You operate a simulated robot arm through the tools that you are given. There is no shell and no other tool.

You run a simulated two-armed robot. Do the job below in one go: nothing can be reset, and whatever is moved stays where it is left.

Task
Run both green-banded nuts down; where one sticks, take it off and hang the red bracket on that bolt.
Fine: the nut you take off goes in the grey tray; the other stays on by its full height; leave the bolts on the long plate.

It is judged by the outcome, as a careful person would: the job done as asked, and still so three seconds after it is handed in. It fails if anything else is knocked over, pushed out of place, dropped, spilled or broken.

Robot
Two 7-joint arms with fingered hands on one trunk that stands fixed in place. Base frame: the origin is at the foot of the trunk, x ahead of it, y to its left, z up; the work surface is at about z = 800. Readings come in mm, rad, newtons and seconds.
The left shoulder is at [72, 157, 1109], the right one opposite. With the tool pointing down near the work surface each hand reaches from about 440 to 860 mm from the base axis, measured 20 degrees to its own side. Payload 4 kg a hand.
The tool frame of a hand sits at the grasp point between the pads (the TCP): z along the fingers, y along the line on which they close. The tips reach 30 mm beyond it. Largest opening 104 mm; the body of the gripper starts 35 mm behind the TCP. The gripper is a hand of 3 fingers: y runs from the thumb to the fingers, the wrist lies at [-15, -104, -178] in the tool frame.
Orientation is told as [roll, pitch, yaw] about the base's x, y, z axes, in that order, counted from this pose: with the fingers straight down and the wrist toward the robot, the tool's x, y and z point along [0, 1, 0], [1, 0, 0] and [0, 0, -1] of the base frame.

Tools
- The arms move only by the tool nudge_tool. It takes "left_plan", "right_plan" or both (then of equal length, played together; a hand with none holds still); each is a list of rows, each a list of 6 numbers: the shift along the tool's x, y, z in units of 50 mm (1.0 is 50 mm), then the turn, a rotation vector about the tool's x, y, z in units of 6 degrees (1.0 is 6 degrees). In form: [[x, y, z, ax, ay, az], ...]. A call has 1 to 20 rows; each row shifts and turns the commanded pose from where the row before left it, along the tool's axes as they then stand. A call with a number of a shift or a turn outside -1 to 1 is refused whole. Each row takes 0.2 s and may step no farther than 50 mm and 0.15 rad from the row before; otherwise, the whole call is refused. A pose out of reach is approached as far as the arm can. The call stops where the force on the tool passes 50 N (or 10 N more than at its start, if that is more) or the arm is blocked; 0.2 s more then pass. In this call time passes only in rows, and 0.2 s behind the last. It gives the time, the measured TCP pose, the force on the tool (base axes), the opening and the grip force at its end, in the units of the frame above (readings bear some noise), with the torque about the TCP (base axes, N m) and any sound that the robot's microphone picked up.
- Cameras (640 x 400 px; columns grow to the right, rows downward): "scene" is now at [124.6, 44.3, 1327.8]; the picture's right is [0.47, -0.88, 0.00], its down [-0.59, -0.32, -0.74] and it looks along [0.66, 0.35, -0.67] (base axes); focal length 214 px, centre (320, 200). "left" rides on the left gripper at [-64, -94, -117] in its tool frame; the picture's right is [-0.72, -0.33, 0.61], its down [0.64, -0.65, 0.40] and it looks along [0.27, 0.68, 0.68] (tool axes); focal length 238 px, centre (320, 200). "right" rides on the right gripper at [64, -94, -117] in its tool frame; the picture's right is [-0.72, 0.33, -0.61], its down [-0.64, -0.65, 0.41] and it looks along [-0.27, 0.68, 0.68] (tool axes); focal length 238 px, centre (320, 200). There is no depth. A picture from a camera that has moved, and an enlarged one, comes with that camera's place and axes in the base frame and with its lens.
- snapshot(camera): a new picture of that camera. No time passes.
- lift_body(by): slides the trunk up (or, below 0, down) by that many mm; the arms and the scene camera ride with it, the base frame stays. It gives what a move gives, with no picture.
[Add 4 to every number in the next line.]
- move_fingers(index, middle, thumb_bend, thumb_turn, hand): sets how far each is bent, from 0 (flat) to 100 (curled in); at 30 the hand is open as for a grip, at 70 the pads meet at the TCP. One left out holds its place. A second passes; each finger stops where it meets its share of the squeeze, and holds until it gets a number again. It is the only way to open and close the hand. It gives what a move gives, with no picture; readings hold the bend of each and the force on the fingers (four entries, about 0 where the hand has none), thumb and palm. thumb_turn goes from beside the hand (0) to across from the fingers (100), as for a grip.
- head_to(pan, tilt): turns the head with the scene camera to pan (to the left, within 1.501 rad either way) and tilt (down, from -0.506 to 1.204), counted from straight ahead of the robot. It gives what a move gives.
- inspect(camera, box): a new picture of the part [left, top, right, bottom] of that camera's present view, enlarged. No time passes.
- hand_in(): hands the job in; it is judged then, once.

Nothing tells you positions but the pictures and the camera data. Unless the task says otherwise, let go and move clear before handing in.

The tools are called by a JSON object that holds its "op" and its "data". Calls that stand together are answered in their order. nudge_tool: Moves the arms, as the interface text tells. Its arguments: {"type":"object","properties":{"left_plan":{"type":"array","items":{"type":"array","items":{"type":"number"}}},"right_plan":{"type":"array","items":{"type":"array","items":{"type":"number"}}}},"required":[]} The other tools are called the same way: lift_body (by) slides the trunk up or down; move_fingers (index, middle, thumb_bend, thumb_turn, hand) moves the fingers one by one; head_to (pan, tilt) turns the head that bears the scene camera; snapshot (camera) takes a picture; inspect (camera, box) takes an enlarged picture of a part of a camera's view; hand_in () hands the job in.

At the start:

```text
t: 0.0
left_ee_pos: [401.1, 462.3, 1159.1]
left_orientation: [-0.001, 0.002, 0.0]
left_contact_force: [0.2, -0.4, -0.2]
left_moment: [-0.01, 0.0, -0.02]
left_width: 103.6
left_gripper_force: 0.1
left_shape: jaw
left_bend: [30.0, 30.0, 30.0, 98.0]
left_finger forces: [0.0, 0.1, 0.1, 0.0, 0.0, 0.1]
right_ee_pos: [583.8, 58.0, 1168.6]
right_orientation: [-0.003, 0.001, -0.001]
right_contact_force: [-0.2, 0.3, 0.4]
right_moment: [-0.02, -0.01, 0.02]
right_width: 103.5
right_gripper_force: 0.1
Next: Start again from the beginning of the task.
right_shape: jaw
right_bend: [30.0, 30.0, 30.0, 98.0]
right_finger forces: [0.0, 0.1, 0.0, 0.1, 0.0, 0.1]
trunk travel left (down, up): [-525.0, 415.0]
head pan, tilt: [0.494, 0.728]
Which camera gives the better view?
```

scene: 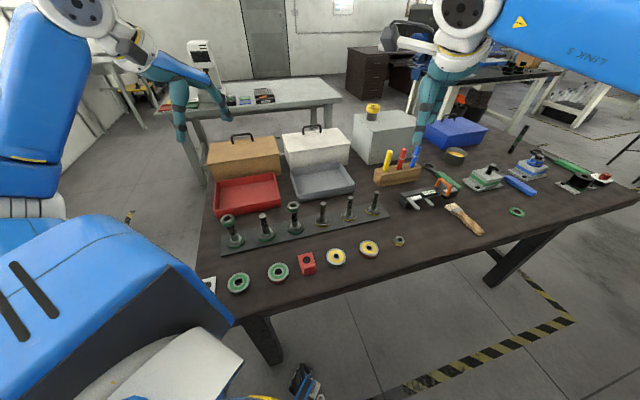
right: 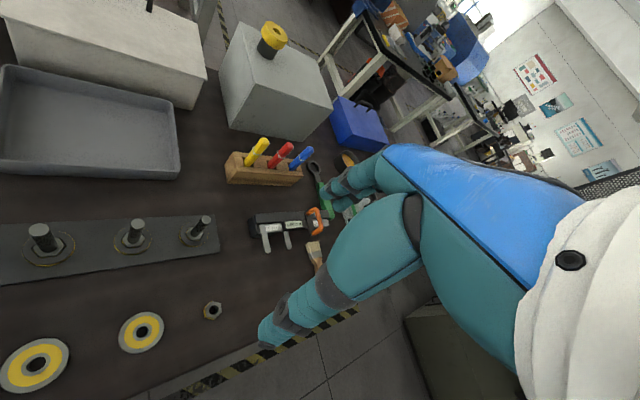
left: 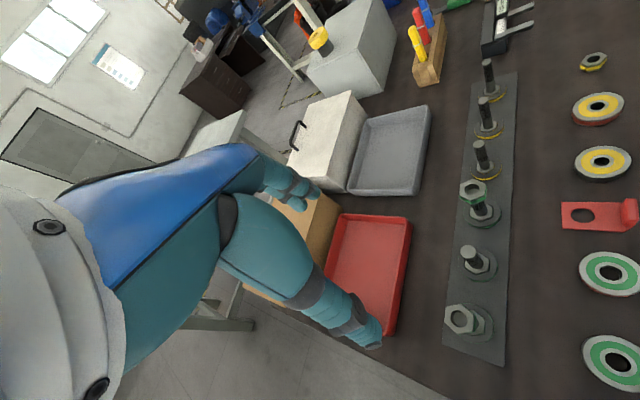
***
**Task requirements**.
Extract every line of the data exactly; pictures stay out.

**Result of this exercise**.
You operate a simulated robot arm through the tools that you are given. There is no shell and no other tool.

You run a simulated two-armed robot. Do the job below in one go: nothing can be reset, and whatever is moved stays where it is left.

Task
Run both green-banded nuts down; where one sticks, take it off and hang the red bracket on that bolt.
Fine: the nut you take off goes in the grey tray; the other stays on by its full height; leave the bolts on the long plate.

It is judged by the outcome, as a careful person would: the job done as asked, and still so three seconds after it is handed in. It fails if anything else is knocked over, pushed out of place, dropped, spilled or broken.

Robot
Two 7-joint arms with fingered hands on one trunk that stands fixed in place. Base frame: the origin is at the foot of the trunk, x ahead of it, y to its left, z up; the work surface is at about z = 800. Readings come in mm, rad, newtons and seconds.
The left shoulder is at [72, 157, 1109], the right one opposite. With the tool pointing down near the work surface each hand reaches from about 440 to 860 mm from the base axis, measured 20 degrees to its own side. Payload 4 kg a hand.
The tool frame of a hand sits at the grasp point between the pads (the TCP): z along the fingers, y along the line on which they close. The tips reach 30 mm beyond it. Largest opening 104 mm; the body of the gripper starts 35 mm behind the TCP. The gripper is a hand of 3 fingers: y runs from the thumb to the fingers, the wrist lies at [-15, -104, -178] in the tool frame.
Orientation is told as [roll, pitch, yaw] about the base's x, y, z axes, in that order, counted from this pose: with the fingers straight down and the wrist toward the robot, the tool's x, y and z point along [0, 1, 0], [1, 0, 0] and [0, 0, -1] of the base frame.

Tools
- The arms move only by the tool nudge_tool. It takes "left_plan", "right_plan" or both (then of equal length, played together; a hand with none holds still); each is a list of rows, each a list of 6 numbers: the shift along the tool's x, y, z in units of 50 mm (1.0 is 50 mm), then the turn, a rotation vector about the tool's x, y, z in units of 6 degrees (1.0 is 6 degrees). In form: [[x, y, z, ax, ay, az], ...]. A call has 1 to 20 rows; each row shifts and turns the commanded pose from where the row before left it, along the tool's axes as they then stand. A call with a number of a shift or a turn outside -1 to 1 is refused whole. Each row takes 0.2 s and may step no farther than 50 mm and 0.15 rad from the row before; otherwise, the whole call is refused. A pose out of reach is approached as far as the arm can. The call stops where the force on the tool passes 50 N (or 10 N more than at its start, if that is more) or the arm is blocked; 0.2 s more then pass. In this call time passes only in rows, and 0.2 s behind the last. It gives the time, the measured TCP pose, the force on the tool (base axes), the opening and the grip force at its end, in the units of the frame above (readings bear some noise), with the torque about the TCP (base axes, N m) and any sound that the robot's microphone picked up.
- Cameras (640 x 400 px; columns grow to the right, rows downward): "scene" is now at [124.6, 44.3, 1327.8]; the picture's right is [0.47, -0.88, 0.00], its down [-0.59, -0.32, -0.74] and it looks along [0.66, 0.35, -0.67] (base axes); focal length 214 px, centre (320, 200). "left" rides on the left gripper at [-64, -94, -117] in its tool frame; the picture's right is [-0.72, -0.33, 0.61], its down [0.64, -0.65, 0.40] and it looks along [0.27, 0.68, 0.68] (tool axes); focal length 238 px, centre (320, 200). "right" rides on the right gripper at [64, -94, -117] in its tool frame; the picture's right is [-0.72, 0.33, -0.61], its down [-0.64, -0.65, 0.41] and it looks along [-0.27, 0.68, 0.68] (tool axes); focal length 238 px, centre (320, 200). There is no depth. A picture from a camera that has moved, and an enlarged one, comes with that camera's place and axes in the base frame and with its lens.
- snapshot(camera): a new picture of that camera. No time passes.
- lift_body(by): slides the trunk up (or, below 0, down) by that many mm; the arms and the scene camera ride with it, the base frame stays. It gives what a move gives, with no picture.
[Add 4 to every number in the next line.]
- move_fingers(index, middle, thumb_bend, thumb_turn, hand): sets how far each is bent, from 0 (flat) to 100 (curled in); at 30 the hand is open as for a grip, at 70 the pads meet at the TCP. One left out holds its place. A second passes; each finger stops where it meets its share of the squeeze, and holds until it gets a number again. It is the only way to open and close the hand. It gives what a move gives, with no picture; readings hold the bend of each and the force on the fingers (four entries, about 0 where the hand has none), thumb and palm. thumb_turn goes from beside the hand (0) to across from the fingers (100), as for a grip.
- head_to(pan, tilt): turns the head with the scene camera to pan (to the left, within 1.501 rad either way) and tilt (down, from -0.506 to 1.204), counted from straight ahead of the robot. It gives what a move gives.
- inspect(camera, box): a new picture of the part [left, top, right, bottom] of that camera's present view, enlarged. No time passes.
- hand_in(): hands the job in; it is judged then, once.

Nothing tells you positions but the pictures and the camera data. Unless the task says otherwise, let go and move clear before handing in.

The tools are called by a JSON object that holds its "op" and its "data". Calls that stand together are answered in their order. nudge_tool: Moves the arms, as the interface text tells. Its arguments: {"type":"object","properties":{"left_plan":{"type":"array","items":{"type":"array","items":{"type":"number"}}},"right_plan":{"type":"array","items":{"type":"array","items":{"type":"number"}}}},"required":[]} The other tools are called the same way: lift_body (by) slides the trunk up or down; move_fingers (index, middle, thumb_bend, thumb_turn, hand) moves the fingers one by one; head_to (pan, tilt) turns the head that bears the scene camera; snapshot (camera) takes a picture; inspect (camera, box) takes an enlarged picture of a part of a camera's view; hand_in () hands the job in.

At the start:

```text
t: 0.0
left_ee_pos: [401.1, 462.3, 1159.1]
left_orientation: [-0.001, 0.002, 0.0]
left_contact_force: [0.2, -0.4, -0.2]
left_moment: [-0.01, 0.0, -0.02]
left_width: 103.6
left_gripper_force: 0.1
left_shape: jaw
left_bend: [30.0, 30.0, 30.0, 98.0]
left_finger forces: [0.0, 0.1, 0.1, 0.0, 0.0, 0.1]
right_ee_pos: [583.8, 58.0, 1168.6]
right_orientation: [-0.003, 0.001, -0.001]
right_contact_force: [-0.2, 0.3, 0.4]
right_moment: [-0.02, -0.01, 0.02]
right_width: 103.5
right_gripper_force: 0.1
Next: Start again from the beginning of the task.
right_shape: jaw
right_bend: [30.0, 30.0, 30.0, 98.0]
right_finger forces: [0.0, 0.1, 0.0, 0.1, 0.0, 0.1]
trunk travel left (down, up): [-525.0, 415.0]
head pan, tilt: [0.494, 0.728]
Which camera gives the better view?
```

scene: 
right: 
left: 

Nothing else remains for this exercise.